To Pay Or Not To Pay Accelerated Or Special Dividends? A Taxing Question Indeed.

by: Jeff Binkley

Late Friday two more high profile companies announced a special or accelerated dividend. Expedia, Inc. (NASDAQ:EXPE), the online travel portal, announced a $.52 per share special dividend. The Washington Post Company (WPO) announced that it will accelerate its entire 2013 dividend, paying it in one $9.80 installment on December 27, 2012.

And with Costco taking on debt to pay its shareholders a special $3 billion dividend just before Christmas (December 18 to shareholders of record on December 10) the rest of the Holiday nee Fiscal Cliff Season will make for interesting dividend announcement anticipation.

The rationale behind these dividend decisions were not stated but it's a pretty safe bet the decisions were influenced by the likelihood of the present favorable tax treatment of dividend income changing.

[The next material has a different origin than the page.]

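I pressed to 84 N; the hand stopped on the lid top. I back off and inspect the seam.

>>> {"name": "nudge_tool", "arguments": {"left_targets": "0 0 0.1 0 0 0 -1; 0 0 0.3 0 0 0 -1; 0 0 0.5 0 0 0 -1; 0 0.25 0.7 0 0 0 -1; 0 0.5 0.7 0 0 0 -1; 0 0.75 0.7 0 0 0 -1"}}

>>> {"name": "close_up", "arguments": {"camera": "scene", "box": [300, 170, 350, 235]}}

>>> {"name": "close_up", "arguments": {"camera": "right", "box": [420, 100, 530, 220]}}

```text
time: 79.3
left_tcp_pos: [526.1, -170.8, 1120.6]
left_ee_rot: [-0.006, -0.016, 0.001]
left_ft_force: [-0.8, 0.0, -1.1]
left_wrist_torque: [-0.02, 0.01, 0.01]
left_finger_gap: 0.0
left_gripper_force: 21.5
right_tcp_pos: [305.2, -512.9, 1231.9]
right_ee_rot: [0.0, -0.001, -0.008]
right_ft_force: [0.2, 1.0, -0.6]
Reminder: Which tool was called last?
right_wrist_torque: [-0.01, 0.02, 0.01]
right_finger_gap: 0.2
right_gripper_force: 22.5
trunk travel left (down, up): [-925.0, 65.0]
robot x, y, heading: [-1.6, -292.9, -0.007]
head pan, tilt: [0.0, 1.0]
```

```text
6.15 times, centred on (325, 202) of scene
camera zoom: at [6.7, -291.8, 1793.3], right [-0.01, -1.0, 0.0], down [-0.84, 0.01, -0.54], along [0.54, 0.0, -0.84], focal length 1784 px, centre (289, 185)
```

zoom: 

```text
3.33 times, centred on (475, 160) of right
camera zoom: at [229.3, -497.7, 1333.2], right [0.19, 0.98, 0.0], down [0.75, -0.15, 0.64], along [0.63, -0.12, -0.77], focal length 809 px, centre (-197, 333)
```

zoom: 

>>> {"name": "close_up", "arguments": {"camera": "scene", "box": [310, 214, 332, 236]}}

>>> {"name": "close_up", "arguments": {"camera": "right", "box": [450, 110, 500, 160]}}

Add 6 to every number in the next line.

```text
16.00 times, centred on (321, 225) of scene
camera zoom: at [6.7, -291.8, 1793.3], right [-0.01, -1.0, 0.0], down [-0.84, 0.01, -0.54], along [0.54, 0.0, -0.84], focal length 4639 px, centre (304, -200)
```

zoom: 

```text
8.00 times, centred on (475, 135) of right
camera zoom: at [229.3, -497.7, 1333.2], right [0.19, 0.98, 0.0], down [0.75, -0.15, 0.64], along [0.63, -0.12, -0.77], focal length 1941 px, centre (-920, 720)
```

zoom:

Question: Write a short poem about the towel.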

Ever since the Bush tax cuts of 2003 dividend recipients have paid a maximum 15 percent on their dividend payments. Unless Congress and Obama reach agreement, that historically low rate will expire just after the ball drops in Times Square. With that expiration, dividends will be taxed as ordinary income and will go up to the recipient's income tax bracket. For the highest earners, the dividend rate would jump almost 300 percent from 15 to 43.4 percent.

Time for a little thought experiment:

If you were a board director, decision maker and a substantial shareholder for a company that usually pays its dividend in January, and knowing that you could make a change with a potentially great financial benefit to yourself, your board buddies and your shareholders, what would you do? After all, if you were a shareholder of WPO, which would you rather pay in taxes: $1.47 (the current 15% rate on that $9.80 dividend?) or $4.25 (the possible 43.5% rate)?

What company will be next to accelerate their dividend? And does it make sense to own them before they do? In the case of WPO, it's a no brainer. Get next year's entire dividend right now and pay a potentially substantially lower tax bill on it. Unfortunately, the stock went up almost $5 on Friday. We'll see what the new week holds for it.

American Express (AXP), Monsanto (MON), Sysco (SYY), Aetna (AET), Intuit (INTU), Lincoln National Corporation (LNC), AT&T (T), and Yum! Brands, Inc. (YUM) all go ex-dividend in the first two weeks of January. Some of these companies have some pretty good yields too. Specifically Sysco at 3.55% and AT&T at 5.31%.

Will they be coming out with announcements of their own very soon? It's hard to say what Washington will do in the next few weeks. But it certainly will be interesting to see which and how many companies answer the "To pay or not to pay?" question in the affirmative and proactively protect their shareholders from rising tax rates.

P.S.. I didn't do spend any time (yet) to find out which good dividend companies also have substantial insider ownership rates. That research could pay dividends too. Happy hunting.

Disclosure: I have no positions in any stocks mentioned, and no plans to initiate any positions within the next 72 hours. I wrote this article myself, and it expresses my own opinions. I am not receiving compensation for it (other than from Seeking Alpha). I have no business relationship with any company whose stock is mentioned in this article.